HCLT reported Q1FY25 revenue of US$ 3.36bn, down 1.6% QoQ CC above our and consensus est. of 1.9% QoQ CC, while dollar terms revenue declined by 1.9% QoQ. IT & Business Services and ER&D declined by 1.5% and 3.5% QoQ CC, while P&P was flat QoQ CC. EBIT margin declined by 50bps QoQ to 17.1%, in line with consensus. Surprisingly, IT Services margin was flat QoQ. The company’s deal win in the quarter was normalized to US$ 1.96bn vs last quarter, down 14.4% QoQ. Despite the revenue decline, the company’s performance exceeded Q1 expectations. We believe this could support the company achieve FY25 rev. guidance close of 3-5% YoY CC.

The anticipated Q1 performance impact was largely attributed to the project transitioning (BFSI) from onsite to offshore coupled with passing seasonal productivity commitment (concentrated on Mfg). Q2 would again have an adverse topline impact of 80bps (consolidated level) due to the JV divestment. Despite the fact, the management is confident of revenue growth both at consolidated level and in the Services segment in Q2. The management’s confidence is underpinned by earlier deal wins that have gone for executions, instead of building any optimism or constructive recovery on the discretionary spends. Additionally, the management anticipates sharp recovery within the ER&D space partly led by Q1 seasonal impact within Mfg and partly by anticipated growth recovery within ASAP after the Q1 trough. With underlying demand environment and clients’ sentiment towards discretionary spends continue to be at earlier pace, we are broadly keeping our revenue estimates unchanged. The Q1 margin weakness is likely to be compensated by an uptick in high-margin businesses (ER&D and P&P) in 2Q/3Q. We expect the company to report margins in the lower range of the guidance band (18-19%), as the anticipated fresher hiring (10k in FY25) would keep a tight band for utilization and productivity improvement.

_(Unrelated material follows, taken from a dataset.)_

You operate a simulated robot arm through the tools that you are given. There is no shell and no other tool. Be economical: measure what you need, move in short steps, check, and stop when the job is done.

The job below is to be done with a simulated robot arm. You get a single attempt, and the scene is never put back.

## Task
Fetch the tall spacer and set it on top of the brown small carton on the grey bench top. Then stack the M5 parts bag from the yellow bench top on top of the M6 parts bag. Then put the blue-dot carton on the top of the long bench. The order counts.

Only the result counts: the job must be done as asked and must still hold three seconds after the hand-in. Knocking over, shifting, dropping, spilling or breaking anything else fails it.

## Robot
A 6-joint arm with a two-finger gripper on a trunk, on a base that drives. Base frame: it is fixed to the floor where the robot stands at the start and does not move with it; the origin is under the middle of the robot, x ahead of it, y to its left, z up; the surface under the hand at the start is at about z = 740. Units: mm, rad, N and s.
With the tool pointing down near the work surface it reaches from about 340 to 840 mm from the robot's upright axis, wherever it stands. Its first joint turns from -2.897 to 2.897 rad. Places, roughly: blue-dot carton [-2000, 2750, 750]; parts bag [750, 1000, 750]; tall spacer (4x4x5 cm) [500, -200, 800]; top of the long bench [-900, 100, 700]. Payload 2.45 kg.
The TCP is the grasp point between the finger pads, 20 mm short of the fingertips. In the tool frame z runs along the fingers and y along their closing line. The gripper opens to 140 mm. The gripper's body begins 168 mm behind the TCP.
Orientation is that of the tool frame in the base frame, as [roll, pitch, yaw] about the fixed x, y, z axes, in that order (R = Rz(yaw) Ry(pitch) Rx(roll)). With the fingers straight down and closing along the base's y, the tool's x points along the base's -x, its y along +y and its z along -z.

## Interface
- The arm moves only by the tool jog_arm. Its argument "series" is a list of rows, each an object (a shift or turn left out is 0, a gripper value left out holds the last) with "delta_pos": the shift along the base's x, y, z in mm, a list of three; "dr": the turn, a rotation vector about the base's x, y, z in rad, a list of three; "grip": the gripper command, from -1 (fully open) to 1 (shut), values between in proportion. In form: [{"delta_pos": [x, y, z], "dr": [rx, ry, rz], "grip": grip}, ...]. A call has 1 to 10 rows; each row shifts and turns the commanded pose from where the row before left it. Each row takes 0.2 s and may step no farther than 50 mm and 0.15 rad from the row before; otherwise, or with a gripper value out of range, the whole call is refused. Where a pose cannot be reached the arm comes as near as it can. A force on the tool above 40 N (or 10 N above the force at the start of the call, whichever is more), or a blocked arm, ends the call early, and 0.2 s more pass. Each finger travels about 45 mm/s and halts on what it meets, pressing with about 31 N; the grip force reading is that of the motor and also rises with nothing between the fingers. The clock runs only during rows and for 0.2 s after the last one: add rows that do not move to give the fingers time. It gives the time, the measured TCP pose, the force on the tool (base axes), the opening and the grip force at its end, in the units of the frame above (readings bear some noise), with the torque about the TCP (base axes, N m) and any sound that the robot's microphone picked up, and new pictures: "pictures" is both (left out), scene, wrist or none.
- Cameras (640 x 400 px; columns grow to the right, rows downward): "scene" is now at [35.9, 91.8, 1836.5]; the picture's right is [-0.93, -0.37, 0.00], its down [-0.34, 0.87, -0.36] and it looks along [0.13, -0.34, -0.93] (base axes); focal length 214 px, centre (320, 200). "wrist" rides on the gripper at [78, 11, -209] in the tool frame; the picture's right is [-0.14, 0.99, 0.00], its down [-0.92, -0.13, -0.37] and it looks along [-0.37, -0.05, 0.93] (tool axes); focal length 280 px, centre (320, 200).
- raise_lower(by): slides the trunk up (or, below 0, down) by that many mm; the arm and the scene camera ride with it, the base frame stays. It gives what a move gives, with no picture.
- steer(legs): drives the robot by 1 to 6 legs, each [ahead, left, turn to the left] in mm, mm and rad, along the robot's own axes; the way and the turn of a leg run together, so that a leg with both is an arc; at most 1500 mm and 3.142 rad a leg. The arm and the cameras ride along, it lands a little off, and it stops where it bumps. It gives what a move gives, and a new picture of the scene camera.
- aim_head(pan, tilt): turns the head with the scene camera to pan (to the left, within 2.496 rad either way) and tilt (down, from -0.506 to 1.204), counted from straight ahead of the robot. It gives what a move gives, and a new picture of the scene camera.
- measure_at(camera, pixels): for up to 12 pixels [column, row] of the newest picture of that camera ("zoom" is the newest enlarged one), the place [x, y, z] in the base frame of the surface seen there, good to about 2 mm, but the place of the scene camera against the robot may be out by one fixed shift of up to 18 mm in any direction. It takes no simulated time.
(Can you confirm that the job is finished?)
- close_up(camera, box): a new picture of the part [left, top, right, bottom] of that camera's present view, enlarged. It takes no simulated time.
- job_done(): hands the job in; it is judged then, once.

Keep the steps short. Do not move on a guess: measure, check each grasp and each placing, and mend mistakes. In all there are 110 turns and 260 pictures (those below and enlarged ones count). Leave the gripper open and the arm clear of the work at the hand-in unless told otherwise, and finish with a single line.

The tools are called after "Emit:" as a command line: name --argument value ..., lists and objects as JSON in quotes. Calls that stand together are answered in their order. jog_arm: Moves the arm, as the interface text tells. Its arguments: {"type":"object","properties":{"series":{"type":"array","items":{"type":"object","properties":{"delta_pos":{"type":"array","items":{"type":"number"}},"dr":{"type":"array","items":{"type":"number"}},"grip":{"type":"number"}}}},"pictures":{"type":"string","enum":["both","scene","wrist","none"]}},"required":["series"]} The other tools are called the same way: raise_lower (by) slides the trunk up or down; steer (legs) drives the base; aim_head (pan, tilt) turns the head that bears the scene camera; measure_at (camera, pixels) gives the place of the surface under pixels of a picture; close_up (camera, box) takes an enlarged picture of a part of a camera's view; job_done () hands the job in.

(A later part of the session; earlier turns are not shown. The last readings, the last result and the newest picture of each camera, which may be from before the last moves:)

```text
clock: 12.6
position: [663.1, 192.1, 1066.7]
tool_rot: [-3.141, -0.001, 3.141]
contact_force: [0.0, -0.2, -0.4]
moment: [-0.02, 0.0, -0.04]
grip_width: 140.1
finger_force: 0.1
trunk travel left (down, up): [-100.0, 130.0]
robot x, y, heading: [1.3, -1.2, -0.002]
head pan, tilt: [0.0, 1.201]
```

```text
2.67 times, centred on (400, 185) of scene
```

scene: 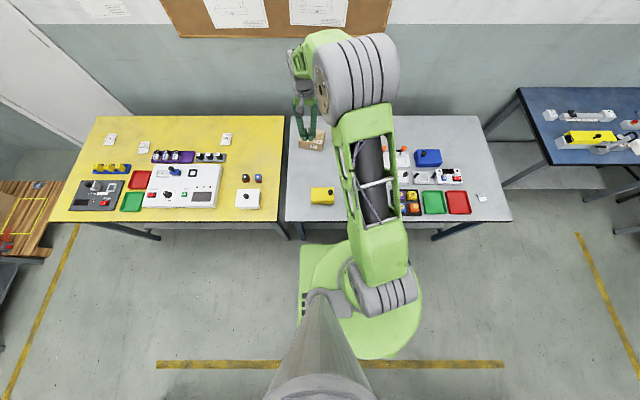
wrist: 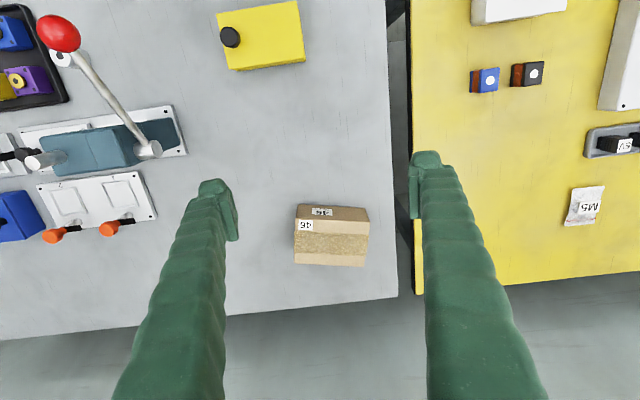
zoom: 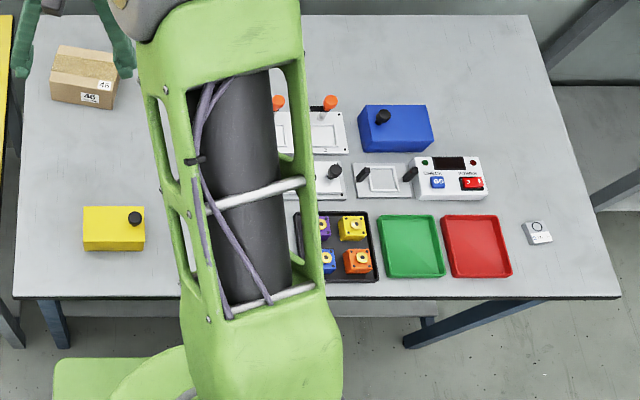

Valuations and outlook: Given its defensive business mix and resilient vertical portfolio, HCLT is well positioned to capture the boarder market theme and participate in the critical aspects of enterprise operations. Even if it delivers in the mid-range of the revenue guidance, it would end up achieving growth above the peer average. We are baking in USD revenue growth of 4.7% and 10% YoY with margin improvement of -20bps and 90bps for FY25E and FY26E, respectively. The stock is currently trading at 22.2x FY26E. We maintain “BUY” on HCL Tech assigning PE of 25x to FY26E with a target price of ₹1,800.